# DOCUMENT SECTION start

An unfortunate tattoo curling its discolored tendrils out from under her faded racerback like a wave, like a come-hither gesture, beckoning me backward in time to when she was carefree, when she smoked more and thanked less. Memories brimming with the scent of cigarettes extinguished in the last swallows of beer, stagnating in their discarded glass bottles, filling the corners of the room and balanced on the edges of standing furniture as if daring the room’s occupants to give their homes just the slightest bump, so that they might tumble to the dirty carpet below and add to the stains there. The smells of old sex and dirty clothes, a nest-like odor that was as comfortable as it was repellent. That was where she’d come from, where she’d been bludgeoned into adulthood by her womanhood and learned what it meant to be someone else’s doormat.
All that remained of those dark days now waved at me from below her shoulder, waved hello from across the years, a true scar with meaning far deeper than the one she’d first assigned to it, to justify the permanent ink.
I remember what it was like to be anonymous, and I miss it in the way that lovers miss each other.
Anonymity in Tokyo was a bipolar experience. On the one side there was very little chance of anyone knowing who I was, yet on the other my gleaming white skin attracted nearly every pair of eyes wherever I went, outside of the foreign enclaves. In the ten years of taking the trains and running up and down hundreds of side-streets, stairwells, and escalators not once did I hear someone call my name, tap me on the shoulder with a “hey, Jack”, or later remark that they’d seen me going somewhere in a hurry and hadn’t bothered to stop me on my way.

# DOCUMENT SECTION end
# INFORMATION PROVIDED start

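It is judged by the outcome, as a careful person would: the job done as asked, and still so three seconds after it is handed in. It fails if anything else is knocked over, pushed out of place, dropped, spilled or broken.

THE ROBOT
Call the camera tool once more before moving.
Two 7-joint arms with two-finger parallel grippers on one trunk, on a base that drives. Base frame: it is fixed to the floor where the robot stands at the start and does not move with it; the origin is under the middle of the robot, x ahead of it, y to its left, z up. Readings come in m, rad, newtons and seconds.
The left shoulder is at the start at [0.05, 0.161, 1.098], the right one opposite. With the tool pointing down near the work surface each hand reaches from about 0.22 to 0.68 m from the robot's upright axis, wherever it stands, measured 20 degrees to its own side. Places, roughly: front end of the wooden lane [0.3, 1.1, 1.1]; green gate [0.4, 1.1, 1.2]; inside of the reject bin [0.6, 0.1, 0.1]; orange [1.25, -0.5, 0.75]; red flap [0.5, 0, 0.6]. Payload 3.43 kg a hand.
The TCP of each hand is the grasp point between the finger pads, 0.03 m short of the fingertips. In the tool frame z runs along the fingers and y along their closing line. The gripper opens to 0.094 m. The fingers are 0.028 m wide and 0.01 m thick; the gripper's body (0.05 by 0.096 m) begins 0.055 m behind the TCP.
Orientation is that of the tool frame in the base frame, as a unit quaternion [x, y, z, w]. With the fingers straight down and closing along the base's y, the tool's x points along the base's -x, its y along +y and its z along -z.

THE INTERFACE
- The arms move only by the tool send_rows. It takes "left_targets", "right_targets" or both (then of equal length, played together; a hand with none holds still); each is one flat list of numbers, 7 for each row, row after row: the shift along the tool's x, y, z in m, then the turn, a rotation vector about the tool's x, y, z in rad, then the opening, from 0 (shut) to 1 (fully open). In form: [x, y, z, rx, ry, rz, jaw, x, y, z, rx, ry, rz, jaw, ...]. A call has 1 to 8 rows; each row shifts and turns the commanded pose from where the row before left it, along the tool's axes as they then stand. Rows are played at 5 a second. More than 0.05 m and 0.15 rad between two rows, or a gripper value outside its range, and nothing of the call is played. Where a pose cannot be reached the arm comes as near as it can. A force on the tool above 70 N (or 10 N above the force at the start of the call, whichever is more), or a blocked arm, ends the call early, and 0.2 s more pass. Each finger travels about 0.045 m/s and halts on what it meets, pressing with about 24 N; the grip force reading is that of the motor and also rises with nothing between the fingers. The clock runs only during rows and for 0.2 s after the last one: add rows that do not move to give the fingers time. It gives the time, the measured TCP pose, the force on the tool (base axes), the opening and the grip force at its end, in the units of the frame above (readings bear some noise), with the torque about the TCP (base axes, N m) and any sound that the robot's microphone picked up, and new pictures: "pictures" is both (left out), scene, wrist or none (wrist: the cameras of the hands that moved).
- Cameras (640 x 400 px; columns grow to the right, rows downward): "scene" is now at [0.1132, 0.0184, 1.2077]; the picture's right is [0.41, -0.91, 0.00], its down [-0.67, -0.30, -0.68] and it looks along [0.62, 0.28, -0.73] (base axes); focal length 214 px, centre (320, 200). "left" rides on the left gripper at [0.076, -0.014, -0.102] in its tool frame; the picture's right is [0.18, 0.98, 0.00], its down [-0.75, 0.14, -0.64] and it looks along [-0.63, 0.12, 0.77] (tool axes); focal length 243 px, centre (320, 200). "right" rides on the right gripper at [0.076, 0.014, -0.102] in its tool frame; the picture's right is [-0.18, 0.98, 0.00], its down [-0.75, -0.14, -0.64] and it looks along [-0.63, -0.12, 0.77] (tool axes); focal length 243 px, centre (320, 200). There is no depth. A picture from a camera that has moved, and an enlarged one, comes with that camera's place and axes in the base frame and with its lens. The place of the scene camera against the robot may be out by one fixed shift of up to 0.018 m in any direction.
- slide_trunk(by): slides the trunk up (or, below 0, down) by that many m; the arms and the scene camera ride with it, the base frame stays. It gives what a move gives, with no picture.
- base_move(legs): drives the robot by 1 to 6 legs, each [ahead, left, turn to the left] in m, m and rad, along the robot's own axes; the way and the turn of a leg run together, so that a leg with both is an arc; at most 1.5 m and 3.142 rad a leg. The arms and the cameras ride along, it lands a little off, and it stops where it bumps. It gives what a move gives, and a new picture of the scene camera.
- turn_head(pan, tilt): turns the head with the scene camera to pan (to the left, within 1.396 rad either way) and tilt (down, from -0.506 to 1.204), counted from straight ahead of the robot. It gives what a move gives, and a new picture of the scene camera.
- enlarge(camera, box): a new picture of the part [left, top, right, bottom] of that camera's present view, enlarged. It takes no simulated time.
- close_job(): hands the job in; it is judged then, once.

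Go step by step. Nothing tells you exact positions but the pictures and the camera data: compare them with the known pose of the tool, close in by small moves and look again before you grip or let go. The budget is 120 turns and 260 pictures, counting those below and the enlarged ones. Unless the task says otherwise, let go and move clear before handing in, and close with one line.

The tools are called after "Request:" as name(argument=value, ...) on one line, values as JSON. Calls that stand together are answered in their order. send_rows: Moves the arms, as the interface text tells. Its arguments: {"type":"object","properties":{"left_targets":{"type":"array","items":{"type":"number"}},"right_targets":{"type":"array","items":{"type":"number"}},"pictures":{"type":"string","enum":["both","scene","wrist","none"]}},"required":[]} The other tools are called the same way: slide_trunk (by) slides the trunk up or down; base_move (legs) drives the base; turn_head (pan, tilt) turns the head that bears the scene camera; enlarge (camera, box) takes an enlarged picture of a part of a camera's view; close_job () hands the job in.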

# INFORMATION PROVIDED end

SHORT PROBLEM 1 - Cite the document section exactly. Begin with "I remember what" and finish with "me on my way.".
SHORT PROBLEM 2 - Continue the document section that opens with "An unfortunate tattoo".

RESPONSE 1 -
I remember what it was like to be anonymous, and I miss it in the way that lovers miss each other.
Anonymity in Tokyo was a bipolar experience. On the one side there was very little chance of anyone knowing who I was, yet on the other my gleaming white skin attracted nearly every pair of eyes wherever I went, outside of the foreign enclaves. In the ten years of taking the trains and running up and down hundreds of side-streets, stairwells, and escalators not once did I hear someone call my name, tap me on the shoulder with a “hey, Jack”, or later remark that they’d seen me going somewhere in a hurry and hadn’t bothered to stop me on my way.

RESPONSE 2 -
I was also bereft of my own ego, crippled in positive ways. I learned the numbing pain of non-competition, for how could I ever even dream of competing there? The things I worked for I got, certainly, but so much more was walled off, out of sight and out of reach to all but the native inhabitants. My skin was wrong, my voice was wrong, my culture and behaviour all wrong, and I was fine with that. You had to be, to survive. To keep your faculties intact you had to adopt the position you were forced into from all sides: that of the foreigner. The gaijin, or gaikokujin if you’re fancy.
I’d spent the prior 23 years of my life pushing myself to the outskirts of the society I’d been born into and yet there in Tokyo I’d found myself forcibly placed there by the simple virtue of being born an outsider. I revelled in it, I played the part to the hilt, and now all I have is the memory, like the fading and blurry after-image of a crowd that’s been obliterated by a flashbulb.
Such is the way with old glory.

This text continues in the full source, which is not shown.